▸ **Requirements**: Starting at the line containing "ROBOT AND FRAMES", please quote every line up to and including the line containing "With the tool", exactly, and nothing beyond. The answer is a Markdown table with a number under Index and the line under Wording; leave empty lines out.

▸ **Stored data**:

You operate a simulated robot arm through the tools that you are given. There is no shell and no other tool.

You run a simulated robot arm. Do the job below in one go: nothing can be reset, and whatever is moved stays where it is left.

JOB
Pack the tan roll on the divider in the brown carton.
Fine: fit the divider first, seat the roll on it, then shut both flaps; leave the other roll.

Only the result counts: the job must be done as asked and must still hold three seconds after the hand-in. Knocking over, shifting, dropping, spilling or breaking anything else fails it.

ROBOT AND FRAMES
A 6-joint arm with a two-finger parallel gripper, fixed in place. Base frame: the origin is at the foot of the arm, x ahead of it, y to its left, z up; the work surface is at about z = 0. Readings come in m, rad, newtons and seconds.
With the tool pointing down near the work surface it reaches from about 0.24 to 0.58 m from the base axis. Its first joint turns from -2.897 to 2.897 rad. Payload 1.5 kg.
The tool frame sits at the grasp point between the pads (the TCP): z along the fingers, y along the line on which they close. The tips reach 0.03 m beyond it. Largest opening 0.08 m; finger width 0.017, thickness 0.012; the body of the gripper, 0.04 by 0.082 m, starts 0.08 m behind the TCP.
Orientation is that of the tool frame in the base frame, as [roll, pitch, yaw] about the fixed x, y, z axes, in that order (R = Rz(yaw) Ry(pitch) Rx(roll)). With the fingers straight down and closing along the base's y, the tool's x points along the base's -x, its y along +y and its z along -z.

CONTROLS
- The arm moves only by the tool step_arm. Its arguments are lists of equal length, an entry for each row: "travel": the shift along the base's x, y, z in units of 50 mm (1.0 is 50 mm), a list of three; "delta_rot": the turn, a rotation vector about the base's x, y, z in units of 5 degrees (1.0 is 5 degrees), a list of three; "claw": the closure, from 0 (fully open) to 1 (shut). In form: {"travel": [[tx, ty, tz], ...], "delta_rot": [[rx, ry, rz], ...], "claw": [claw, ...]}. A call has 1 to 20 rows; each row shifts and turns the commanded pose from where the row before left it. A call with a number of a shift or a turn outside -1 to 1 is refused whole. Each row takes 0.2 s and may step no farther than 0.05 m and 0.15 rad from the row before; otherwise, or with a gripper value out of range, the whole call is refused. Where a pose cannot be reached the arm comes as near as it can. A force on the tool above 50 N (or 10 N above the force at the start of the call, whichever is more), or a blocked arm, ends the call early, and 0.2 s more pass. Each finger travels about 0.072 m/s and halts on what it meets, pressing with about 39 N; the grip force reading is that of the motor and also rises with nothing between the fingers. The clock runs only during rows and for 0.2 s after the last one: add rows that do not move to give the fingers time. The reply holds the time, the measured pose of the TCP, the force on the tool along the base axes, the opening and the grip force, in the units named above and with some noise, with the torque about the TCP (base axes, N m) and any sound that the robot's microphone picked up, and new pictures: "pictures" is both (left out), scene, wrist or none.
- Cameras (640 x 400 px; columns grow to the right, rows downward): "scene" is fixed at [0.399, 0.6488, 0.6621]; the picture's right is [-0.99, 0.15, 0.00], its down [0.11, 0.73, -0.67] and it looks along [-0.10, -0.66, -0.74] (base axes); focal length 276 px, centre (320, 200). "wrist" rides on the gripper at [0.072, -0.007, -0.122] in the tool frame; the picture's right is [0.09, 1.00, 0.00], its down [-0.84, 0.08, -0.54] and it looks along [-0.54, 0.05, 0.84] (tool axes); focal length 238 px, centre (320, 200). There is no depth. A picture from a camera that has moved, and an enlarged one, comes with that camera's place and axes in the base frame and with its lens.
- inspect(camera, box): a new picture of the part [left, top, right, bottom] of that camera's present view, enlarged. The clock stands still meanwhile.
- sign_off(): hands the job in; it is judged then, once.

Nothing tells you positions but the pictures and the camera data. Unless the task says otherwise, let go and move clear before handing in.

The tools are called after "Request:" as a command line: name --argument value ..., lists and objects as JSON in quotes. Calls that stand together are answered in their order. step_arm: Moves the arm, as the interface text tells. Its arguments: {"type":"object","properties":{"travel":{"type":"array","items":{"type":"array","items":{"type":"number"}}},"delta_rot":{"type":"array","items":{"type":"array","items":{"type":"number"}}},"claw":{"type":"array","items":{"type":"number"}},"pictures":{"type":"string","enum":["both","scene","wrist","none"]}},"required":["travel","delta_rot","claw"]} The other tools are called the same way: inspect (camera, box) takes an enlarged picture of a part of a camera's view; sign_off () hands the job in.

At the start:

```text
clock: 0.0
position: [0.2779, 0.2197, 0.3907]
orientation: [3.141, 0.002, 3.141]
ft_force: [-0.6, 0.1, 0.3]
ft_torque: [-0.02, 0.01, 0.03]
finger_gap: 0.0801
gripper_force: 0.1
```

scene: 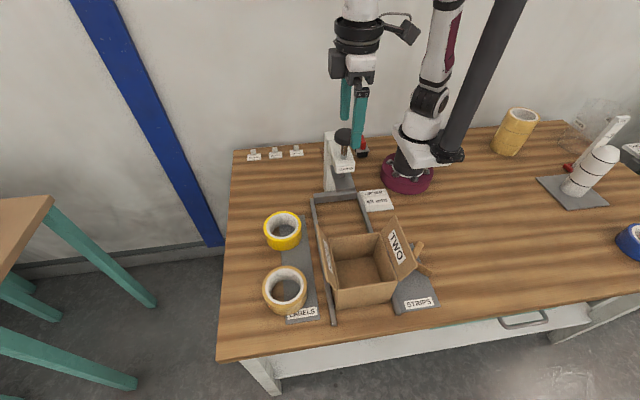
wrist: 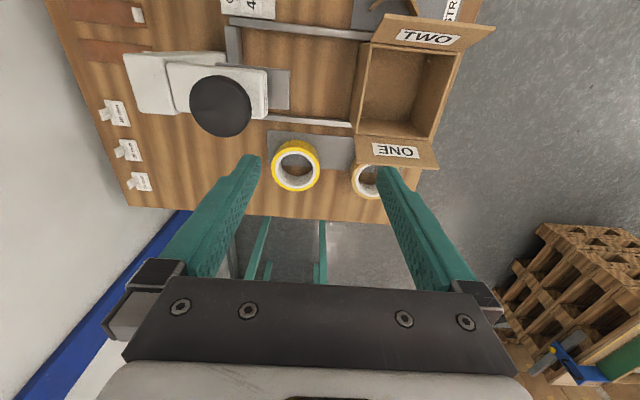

▸ **Worked solution**:
| Index | Wording |
|---|---|
| 1 | ROBOT AND FRAMES |
| 2 | A 6-joint arm with a two-finger parallel gripper, fixed in place. Base frame: the origin is at the foot of the arm, x ahead of it, y to its left, z up; the work surface is at about z = 0. Readings come in m, rad, newtons and seconds. |
| 3 | With the tool pointing down near the work surface it reaches from about 0.24 to 0.58 m from the base axis. Its first joint turns from -2.897 to 2.897 rad. Payload 1.5 kg. |